I won’t go over the study in detail, you can read it yourself here. I’ll just highlight the results relevant to acne. But first, the study had 50 participants (25 in the treatment and 25 in the placebo group); 35-60 years old; treated for 60 days.
Here are the relevant graphs from the study.
This graph shows one measure of antioxidant capacity of the skin before and after the treatment.
Here’s another graph of antioxidant potential. The first graph shows oxidative (inflammatory) stress on the skin and the second shows another measure of antioxidant capacity.
Clearly the supplement did a lot of good for the skin. Improvement in skin hydration usually means better skin barrier function, which in turn protects the skin from bacteria, dust and other ‘bad stuff’.
I’ve written many times about how inflammatory damage to sebum is the trigger that starts the whole pimple formation process, and protecting the skin with antioxidants could be a way to stop that process before it even gets started. That’s why increase in skin’s antioxidant capacity is very likely going to reduce acne. See my earlier post about a study that showed a nice reduction in acne with antioxidant supplements, so this is not just a theoretical concern.
Bakuchiol, an analogue of resveratrol
I want to also mention bakuchiol, a substance derived from the seeds of babchi plant and apparently used in traditional Chinese and Indian medicines. Apparently it’s a resveratrol analogue, so structurally very similar.
One study compared the effectiveness of 1% bakuchiol to 2% salicylic acid. Here are the results of that study:
My apologies that this chart is upside down compared to the first chart, Excel error. Anyway, as you can see, the combination of 1% bakuchiol with 2% salicylic acid produced the best results. These results seem a little optimistic to me. Salicylic acid is not a very effective acne treatment; it works for mild acne but by itself is fairly useless in cases that fall into the moderate to severe range. So bakuchiol giving slightly better results that SA alone isn’t very impressive.
Honestly speaking, I don’t know what to think of this study. It was published in a journal that’s not indexed by PubMed. The paper itself looks ok, though. The authors also showed bakuchiol can fight acne at many fronts:
- It inhibits P. Acnes bacterial growth better than salicylic acid.
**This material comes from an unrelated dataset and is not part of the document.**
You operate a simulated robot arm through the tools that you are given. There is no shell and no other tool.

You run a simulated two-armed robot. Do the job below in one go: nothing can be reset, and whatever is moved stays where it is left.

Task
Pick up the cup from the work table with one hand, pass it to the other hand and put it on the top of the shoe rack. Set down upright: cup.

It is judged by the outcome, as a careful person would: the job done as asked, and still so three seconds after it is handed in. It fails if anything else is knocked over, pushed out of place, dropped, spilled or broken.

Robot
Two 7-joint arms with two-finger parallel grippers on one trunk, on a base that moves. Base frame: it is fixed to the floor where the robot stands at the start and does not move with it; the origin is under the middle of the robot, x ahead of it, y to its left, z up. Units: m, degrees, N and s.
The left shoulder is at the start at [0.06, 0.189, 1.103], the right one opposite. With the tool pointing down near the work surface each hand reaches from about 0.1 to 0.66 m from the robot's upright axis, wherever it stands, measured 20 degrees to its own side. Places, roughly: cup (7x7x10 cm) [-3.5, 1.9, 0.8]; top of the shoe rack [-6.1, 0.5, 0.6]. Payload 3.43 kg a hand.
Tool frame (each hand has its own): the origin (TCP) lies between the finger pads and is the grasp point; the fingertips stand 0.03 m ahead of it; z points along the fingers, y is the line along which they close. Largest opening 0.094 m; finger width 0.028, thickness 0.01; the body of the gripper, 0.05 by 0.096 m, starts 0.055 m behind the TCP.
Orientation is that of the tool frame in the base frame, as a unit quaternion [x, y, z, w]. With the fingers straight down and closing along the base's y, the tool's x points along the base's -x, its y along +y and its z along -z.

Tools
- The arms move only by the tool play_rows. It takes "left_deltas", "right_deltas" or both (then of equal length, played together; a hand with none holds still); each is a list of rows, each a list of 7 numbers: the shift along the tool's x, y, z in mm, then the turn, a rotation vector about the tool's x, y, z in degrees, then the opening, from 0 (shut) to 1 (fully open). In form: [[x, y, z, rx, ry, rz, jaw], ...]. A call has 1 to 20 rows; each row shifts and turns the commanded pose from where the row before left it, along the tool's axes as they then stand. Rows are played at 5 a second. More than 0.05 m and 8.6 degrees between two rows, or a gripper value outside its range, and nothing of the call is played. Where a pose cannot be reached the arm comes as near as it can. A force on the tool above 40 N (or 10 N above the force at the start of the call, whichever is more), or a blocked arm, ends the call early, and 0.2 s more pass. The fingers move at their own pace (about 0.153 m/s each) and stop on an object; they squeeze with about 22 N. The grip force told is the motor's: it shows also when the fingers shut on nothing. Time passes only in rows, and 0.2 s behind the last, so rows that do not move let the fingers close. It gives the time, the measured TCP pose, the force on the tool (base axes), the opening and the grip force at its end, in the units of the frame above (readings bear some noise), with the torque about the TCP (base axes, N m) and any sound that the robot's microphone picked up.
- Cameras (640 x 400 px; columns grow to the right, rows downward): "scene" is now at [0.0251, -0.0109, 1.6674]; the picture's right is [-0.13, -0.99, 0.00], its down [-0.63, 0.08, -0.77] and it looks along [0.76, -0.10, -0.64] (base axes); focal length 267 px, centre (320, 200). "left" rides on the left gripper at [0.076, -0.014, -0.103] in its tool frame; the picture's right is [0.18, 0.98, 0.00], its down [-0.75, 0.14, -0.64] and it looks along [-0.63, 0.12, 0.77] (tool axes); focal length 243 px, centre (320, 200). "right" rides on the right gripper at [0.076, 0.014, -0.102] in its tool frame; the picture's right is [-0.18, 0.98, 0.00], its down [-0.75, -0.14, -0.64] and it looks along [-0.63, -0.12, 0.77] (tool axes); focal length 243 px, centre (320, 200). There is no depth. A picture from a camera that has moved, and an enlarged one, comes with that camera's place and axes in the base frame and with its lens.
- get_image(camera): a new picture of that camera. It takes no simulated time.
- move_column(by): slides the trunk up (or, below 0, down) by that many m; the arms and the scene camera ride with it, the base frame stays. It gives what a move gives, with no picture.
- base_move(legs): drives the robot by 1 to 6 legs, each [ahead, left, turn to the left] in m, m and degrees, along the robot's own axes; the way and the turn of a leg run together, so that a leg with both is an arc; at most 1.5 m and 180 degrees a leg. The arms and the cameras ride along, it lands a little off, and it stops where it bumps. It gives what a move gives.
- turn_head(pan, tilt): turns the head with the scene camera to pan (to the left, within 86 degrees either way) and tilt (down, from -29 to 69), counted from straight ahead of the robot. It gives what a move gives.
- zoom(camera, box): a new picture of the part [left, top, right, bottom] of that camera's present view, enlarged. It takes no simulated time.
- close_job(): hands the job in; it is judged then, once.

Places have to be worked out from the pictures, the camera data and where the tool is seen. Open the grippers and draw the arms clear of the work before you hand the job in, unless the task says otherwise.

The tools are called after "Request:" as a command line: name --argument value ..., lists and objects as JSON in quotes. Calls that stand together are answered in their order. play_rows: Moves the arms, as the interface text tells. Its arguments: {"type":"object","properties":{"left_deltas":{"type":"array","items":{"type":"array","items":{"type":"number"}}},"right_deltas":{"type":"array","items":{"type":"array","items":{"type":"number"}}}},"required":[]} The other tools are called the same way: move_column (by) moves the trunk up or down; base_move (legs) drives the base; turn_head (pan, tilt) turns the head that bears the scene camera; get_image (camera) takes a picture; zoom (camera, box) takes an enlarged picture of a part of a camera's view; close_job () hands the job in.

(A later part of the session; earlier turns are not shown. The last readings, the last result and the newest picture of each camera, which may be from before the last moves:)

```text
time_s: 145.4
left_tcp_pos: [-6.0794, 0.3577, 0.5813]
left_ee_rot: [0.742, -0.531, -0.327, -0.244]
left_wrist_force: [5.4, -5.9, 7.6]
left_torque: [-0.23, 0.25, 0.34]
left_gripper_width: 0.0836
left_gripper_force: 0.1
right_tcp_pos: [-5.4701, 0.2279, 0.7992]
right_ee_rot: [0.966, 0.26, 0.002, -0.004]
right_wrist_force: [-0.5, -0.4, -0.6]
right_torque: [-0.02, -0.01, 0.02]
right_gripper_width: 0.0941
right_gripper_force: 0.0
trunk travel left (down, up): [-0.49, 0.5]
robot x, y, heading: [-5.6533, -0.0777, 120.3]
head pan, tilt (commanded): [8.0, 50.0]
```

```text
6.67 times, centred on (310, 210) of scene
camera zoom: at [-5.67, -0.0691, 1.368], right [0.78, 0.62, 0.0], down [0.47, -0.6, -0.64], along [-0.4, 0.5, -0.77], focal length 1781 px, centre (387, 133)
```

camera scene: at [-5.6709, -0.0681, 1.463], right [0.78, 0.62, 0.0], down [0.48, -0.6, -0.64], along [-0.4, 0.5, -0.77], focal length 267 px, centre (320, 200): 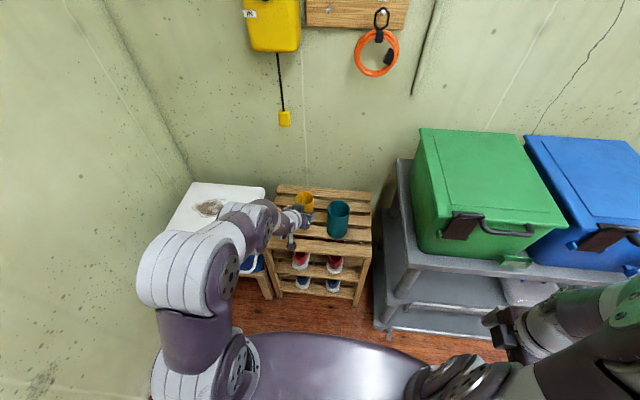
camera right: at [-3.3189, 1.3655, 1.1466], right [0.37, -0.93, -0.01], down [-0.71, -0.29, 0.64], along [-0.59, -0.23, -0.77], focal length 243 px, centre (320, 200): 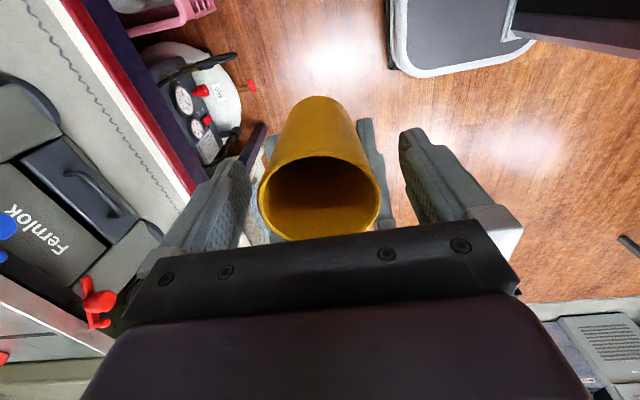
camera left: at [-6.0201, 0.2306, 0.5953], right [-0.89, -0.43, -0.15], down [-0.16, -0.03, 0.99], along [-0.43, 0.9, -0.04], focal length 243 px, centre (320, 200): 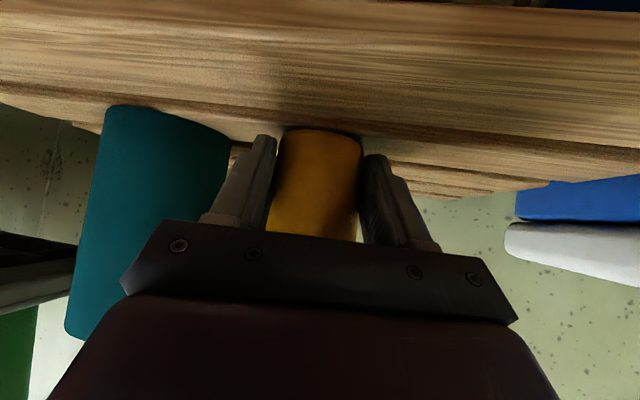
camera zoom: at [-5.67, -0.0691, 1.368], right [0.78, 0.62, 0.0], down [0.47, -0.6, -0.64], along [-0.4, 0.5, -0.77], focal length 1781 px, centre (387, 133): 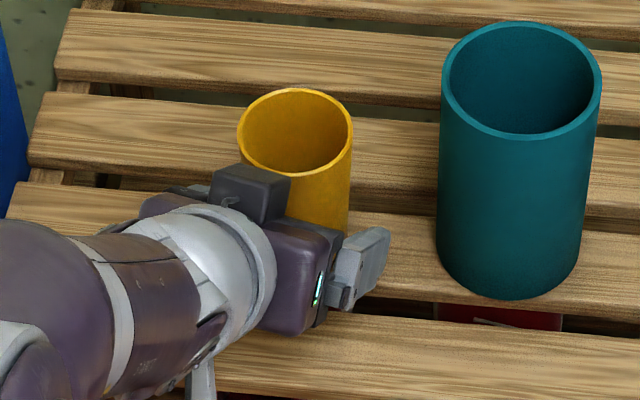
- It shows fairly strong anti-inflammatory activity.
- It can inhibit 5-alpha reductase activity (5-AR) and thus reduce conversion of testosterone to DHT in the skin, one of the reasons acne-prone skin produces more sebum than normal skin. Bakuchiol ‘s 5-AR inhibition capacity was comparable to retinoic acid (topical retinoids).
The above are based on in vitro studies.
I also found reports of a small, pilot study reported at the annual meeting American Academy of Dermatology. In that study 0.6% bakuchiol cream showed reasonable acne treatment potential. I won’t do into the results in detail because the study had no control group or blinding, which renders the results almost useless.
So what to make of these? Are resveratrol and bakuchiol new miracle treatments for acne? It’s too early to say about that, and probably not. But these studies show, again, the potential of antioxidants in acne. Study after study after study brings home the same results; antioxidants reduce acne.
So while resveratrol and bakuchiol may not be miracle cures for acne, you can add them to the growing list of proven acne fighting antioxidants. Others on the list include vitamin B3, vitamin C precursor sodium ascorbyl phosphate and green tea catechin EGCG. A formulation that includes one or more of those ingredients should be very good for your skin. Though I should say that vitamin B3 and resveratrol may not mix; apparently they work via different pathways and B3 inhibits the resveratrol pathway.